__EXERCISES__:
(a) Provide the original wording of the page from "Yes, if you" as far as "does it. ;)".
(b) Resume the page where it left off.

--- START OF SUPPLIED DATA ---

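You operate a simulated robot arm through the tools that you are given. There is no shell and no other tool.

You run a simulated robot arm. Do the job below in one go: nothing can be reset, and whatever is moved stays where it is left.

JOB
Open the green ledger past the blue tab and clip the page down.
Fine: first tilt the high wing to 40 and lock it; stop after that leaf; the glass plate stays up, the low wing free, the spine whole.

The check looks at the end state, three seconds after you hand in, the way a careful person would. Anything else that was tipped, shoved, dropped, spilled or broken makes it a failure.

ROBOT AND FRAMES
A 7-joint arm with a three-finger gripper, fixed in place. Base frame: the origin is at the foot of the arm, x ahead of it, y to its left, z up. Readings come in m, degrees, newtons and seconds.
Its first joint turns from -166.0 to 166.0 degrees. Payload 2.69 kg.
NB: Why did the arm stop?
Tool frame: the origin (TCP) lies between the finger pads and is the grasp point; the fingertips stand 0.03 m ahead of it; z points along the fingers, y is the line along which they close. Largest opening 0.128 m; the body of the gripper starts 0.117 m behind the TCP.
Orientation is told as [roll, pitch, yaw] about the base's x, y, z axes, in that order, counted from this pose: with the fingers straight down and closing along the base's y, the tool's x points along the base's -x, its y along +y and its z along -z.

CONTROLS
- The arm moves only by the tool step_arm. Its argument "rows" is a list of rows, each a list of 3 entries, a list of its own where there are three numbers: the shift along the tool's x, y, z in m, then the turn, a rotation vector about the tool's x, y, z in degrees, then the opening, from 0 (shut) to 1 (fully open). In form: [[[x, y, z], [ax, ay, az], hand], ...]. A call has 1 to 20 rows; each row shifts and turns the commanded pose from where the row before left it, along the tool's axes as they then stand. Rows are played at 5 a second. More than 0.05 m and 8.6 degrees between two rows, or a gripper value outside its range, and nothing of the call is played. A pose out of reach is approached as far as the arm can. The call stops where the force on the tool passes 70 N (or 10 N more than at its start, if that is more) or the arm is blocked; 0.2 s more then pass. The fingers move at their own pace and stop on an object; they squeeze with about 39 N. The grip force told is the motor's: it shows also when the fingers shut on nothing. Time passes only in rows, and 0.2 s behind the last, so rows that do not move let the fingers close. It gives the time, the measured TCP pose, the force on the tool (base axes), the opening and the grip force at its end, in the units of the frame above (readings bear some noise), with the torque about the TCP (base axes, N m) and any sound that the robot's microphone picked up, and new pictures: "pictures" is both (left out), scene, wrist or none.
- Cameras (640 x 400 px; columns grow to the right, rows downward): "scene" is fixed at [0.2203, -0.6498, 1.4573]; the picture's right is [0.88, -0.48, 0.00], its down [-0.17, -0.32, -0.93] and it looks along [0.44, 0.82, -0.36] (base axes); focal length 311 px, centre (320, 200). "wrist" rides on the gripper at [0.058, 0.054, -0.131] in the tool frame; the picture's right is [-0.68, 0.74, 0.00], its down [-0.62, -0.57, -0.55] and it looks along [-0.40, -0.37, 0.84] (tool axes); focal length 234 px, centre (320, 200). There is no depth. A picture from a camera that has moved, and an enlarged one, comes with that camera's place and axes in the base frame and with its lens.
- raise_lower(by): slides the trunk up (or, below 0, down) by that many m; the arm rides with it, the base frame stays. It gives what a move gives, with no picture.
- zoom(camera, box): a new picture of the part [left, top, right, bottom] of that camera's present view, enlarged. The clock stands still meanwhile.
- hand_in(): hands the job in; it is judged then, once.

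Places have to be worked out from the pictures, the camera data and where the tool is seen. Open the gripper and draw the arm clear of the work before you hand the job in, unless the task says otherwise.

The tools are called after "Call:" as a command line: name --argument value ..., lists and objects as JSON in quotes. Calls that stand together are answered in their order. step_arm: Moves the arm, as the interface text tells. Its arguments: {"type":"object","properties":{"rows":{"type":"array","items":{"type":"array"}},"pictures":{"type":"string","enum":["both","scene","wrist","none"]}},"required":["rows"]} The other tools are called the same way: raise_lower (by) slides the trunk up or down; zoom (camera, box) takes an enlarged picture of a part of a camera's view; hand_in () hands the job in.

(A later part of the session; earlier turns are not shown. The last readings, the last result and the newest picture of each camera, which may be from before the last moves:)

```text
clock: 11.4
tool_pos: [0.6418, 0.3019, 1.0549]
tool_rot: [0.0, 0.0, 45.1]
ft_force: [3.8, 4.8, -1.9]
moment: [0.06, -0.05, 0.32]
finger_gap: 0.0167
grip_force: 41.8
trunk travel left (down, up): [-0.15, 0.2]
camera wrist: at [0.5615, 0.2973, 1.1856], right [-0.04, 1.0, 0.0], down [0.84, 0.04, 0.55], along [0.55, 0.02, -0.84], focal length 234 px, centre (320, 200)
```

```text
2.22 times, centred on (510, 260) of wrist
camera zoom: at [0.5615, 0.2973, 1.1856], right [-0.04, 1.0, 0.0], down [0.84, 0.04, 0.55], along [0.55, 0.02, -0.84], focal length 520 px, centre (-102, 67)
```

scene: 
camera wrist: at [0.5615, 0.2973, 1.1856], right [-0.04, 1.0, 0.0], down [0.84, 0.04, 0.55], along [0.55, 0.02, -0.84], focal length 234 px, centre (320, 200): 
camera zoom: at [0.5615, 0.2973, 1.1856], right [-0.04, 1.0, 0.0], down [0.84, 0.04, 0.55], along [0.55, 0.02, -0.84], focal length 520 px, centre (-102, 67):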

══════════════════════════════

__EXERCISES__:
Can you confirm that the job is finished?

--- END OF SUPPLIED DATA ---
--- START OF PAGE ---

Do you mind linking to the specific resources you were thinking would help? I'm interested in checking them out. I've asked about CAPD several times, but audiology basically told us that's woooo and not an evidence-based diagnosis, that he has *language* processing problems associated with his language disorder, not *auditory* processing problems. 

https://www.therapro.com/Browse-Category/Auditory-and-Language-Processing/  Differential Processing Training Program. Three book series. It's published by ProEdInc but they've become a pain in the butt lately to order from. Therapro will get it right to you. Easy to use.

Yes, if you want to say it's woo I could go there. The way they use the term (to imply some mysterious sound processing disability) it's woo. But when you call it auditory processing and test LANGUAGE PROCESSING and are looking at LANGUAGE PROCESSING in each ear, phonologically, etc., I'm with you. And ASHA now has position papers on it. The problem is what they're calling it, not whether it's happening. And then think about it, are we asking audiologists to treat LANGUAGE PROCESSING issues? LOL Yes. And I'm fine with that? Sure, who gives a rip. I'm only about it getting done, not who does it. But then you're engaging in turf wars on who does it. ;)

--- END OF PAGE ---

__ANSWERS IN ORDER__:
(a)
Yes, if you want to say it's woo I could go there. The way they use the term (to imply some mysterious sound processing disability) it's woo. But when you call it auditory processing and test LANGUAGE PROCESSING and are looking at LANGUAGE PROCESSING in each ear, phonologically, etc., I'm with you. And ASHA now has position papers on it. The problem is what they're calling it, not whether it's happening. And then think about it, are we asking audiologists to treat LANGUAGE PROCESSING issues? LOL Yes. And I'm fine with that? Sure, who gives a rip. I'm only about it getting done, not who does it. But then you're engaging in turf wars on who does it. ;)

(b)
Ok, so I can't say anyone else thinks through this the way I do, but that doesn't mean I'm wrong. They might just need to catch up. :biggrin: And remember we're talking very autism specific, where people are wondering about APD with ASD and I'm saying what I was looking at with my ds. Someone else's kid, some other diagnosis, I'm not talking about. I'm talking about my ds. 

https://www.northernspeech.com/speech-language-acquisition/natural-language-acquisition-in-autism-echolalia-to-self-generated-language-treatment-level-2/ There's a brief video here about the role of echolalia in language acquisition. Watch it and hold that thought.

Now go look at the toc for the DPT I linked above. What do you see? We acquire language from bits to whole but kids with ASD (and whatever else, I'm no expert) go the opposite direction, whole to parts.

So the REASON they are going back and doing such thorough intervention, the REASON kids with ASD end up with such a laundry list of bizarre seemingly disconnected language issues, is because you have this reverse order language learning occurring leaving bizarre holes that could vary by person, depending on what their brains did.

So that's how you end up with my ds with massive memorized language, less when can't script, and hyperlexia with reading. What should have happened was learning:

-pitch--via cooing/babbling, infants of 18 months have fully developed intonation patterns, look for the data but I think that's the number I read. It's one of the earliest things. So our kids miss cooing and babbling, don't develop intention, and are monotone. No joke. APD materials will address this first stage, see the toc.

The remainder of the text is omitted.